Estimate at $17.6 Million for Ethel A. Jacobsen Elementary School Addition

Long Beach Island School Board Aiming for September Referendum
Feb 15, 2017

The most recent cost projection for a proposed addition to the Ethel A. Jacobsen Elementary School in Surf City is $17.6 million, as the Long Beach Island school board announced at its meeting earlier this month.

Six years ago the board voted to consolidate its two schools. The board plans to fund expansion of the E.J. School through a sale of the LBI Grade School in Ship Bottom and a referendum for the remaining amount.

Di Cara Rubino Architects, based in Wayne, is heading up the project, and has regularly provided estimates for the cost of the work based on referendum dates the board has targeted.
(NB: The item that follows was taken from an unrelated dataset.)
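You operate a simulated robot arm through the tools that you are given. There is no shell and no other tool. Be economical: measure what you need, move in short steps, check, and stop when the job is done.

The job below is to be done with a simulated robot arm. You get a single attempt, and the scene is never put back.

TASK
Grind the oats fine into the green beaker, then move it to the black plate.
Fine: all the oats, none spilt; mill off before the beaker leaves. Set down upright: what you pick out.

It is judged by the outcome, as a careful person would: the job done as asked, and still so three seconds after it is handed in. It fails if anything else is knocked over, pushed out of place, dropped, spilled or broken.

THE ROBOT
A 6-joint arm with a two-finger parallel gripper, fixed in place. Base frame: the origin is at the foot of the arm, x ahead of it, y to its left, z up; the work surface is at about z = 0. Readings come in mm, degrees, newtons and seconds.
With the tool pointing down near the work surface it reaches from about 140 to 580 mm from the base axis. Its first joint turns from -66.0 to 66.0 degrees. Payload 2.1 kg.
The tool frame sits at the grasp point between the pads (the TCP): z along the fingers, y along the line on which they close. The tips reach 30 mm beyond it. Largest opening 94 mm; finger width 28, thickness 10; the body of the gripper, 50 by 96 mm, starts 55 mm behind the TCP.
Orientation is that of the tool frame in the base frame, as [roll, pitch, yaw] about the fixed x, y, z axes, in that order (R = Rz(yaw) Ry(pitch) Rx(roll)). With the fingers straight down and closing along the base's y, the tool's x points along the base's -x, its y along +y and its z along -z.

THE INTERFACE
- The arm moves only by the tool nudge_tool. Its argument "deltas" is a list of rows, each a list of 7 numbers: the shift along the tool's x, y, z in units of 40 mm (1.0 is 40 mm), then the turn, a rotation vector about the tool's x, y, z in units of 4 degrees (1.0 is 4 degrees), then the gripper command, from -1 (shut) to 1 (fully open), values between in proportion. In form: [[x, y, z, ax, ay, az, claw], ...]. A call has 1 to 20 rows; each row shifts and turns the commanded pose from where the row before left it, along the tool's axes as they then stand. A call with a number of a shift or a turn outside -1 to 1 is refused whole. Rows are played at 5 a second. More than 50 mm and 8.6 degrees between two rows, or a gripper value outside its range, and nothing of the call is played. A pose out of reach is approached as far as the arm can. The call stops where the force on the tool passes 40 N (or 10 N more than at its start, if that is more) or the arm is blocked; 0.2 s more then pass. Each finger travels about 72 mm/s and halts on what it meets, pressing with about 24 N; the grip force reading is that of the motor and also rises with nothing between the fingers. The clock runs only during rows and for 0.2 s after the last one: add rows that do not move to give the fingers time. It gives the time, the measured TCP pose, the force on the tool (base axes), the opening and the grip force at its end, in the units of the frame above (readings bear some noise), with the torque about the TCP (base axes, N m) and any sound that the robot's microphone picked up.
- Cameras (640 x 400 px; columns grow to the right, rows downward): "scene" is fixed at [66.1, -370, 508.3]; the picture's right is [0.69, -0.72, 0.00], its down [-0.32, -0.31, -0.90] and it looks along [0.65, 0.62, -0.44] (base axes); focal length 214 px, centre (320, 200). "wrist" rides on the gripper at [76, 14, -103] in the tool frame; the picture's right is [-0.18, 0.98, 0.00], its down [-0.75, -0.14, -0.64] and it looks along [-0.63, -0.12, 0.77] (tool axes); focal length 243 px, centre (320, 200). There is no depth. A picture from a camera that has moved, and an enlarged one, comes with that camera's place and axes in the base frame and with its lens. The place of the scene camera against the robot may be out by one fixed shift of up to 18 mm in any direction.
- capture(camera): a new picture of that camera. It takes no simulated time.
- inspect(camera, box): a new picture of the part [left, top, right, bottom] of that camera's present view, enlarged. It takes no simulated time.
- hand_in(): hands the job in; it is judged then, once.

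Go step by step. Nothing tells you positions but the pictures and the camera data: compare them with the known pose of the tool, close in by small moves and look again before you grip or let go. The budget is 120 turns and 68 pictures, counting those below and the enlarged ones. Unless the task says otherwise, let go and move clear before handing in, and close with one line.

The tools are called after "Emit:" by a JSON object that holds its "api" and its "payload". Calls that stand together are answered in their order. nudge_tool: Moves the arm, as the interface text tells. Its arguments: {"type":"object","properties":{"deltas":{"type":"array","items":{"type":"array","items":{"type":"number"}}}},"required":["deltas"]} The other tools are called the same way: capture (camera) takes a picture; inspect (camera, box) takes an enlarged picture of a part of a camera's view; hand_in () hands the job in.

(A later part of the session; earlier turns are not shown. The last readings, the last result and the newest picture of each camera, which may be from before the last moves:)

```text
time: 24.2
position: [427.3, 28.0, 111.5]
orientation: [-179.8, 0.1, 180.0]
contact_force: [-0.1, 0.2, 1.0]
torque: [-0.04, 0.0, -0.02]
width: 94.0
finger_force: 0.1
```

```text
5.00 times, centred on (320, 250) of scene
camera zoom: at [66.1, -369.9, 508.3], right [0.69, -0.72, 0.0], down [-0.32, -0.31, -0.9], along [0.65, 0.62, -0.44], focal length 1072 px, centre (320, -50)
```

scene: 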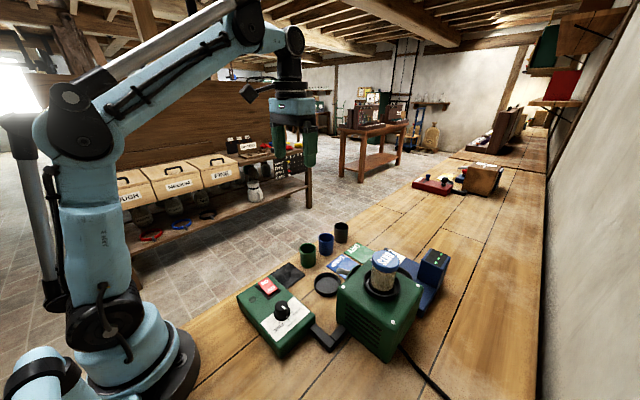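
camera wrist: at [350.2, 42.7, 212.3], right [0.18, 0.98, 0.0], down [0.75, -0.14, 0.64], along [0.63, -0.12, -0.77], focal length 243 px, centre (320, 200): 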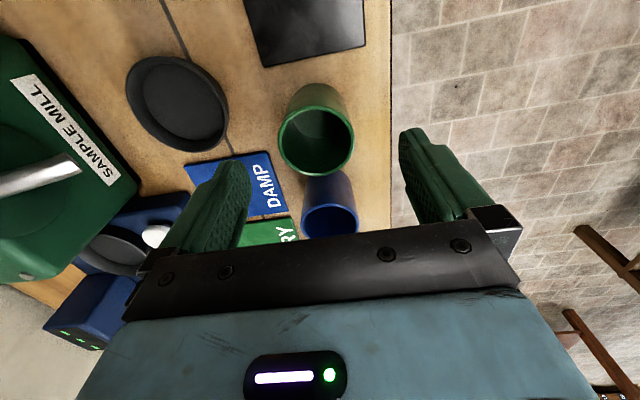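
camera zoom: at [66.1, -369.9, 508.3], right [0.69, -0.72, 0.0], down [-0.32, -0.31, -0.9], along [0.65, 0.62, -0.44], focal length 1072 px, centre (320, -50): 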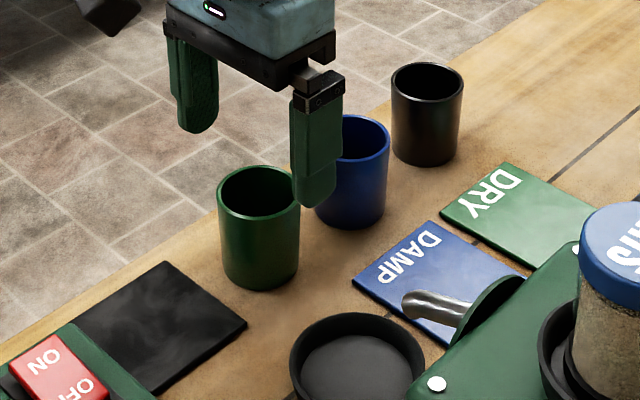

According to board President James Donahower, $17.6 million is the “new number the architect gave us now that we’ve missed the March referendum and moved to September, his theory being that this delay will give time for building costs to go up.”

The estimate was $15.1 million at the time of the board’s submission to the state Department of Education.

“Personally, I think it's questionable,” Donahower said of the new, significantly higher projection. “Yes, costs might very well go up. But they might also stay put or go down. In any case, we will be discussing this at our next meeting with the architect, among other things.”

Should the referendum take place in September, Island taxpayers will be asked to vote on whether to financially support the E.J. expansion. (Beach Haven residents would not vote, as that borough has its own school.) As board Vice President Jennifer Bott has pointed out, though, the total cost – and tax impact – for the project would decrease after factoring in the grade school sale proceeds as well as debt service aid and single-site savings.

While a plan to possibly sell the LBI School to the borough of Ship Bottom had been considered, last month the board officially decided to abandon that possibility and instead sell the property to the highest bidder. “We did not get the support of resolutions from all five boroughs regarding the sale of the LBI property to Ship Bottom, so the board has decided (by consensus) to move on and away from that option,” Donahower explained at the time.

Ship Bottom, which does not want to see the grade school property become a housing development, offered last year to purchase the property for $4 million, and to keep the building and open space. When the board agreed to pursue a sale to the borough, it stipulated that the district’s five sending municipalities approve a resolution backing a referendum in connection to a sale at, and because of, a reduced purchase price for the borough. Most of the towns, but not all, followed through with a resolution.

The next meeting of the LBI Board of Education is Tuesday, Feb. 21. The board meets at 7 p.m. in the media center of the E.J. School, in Surf City.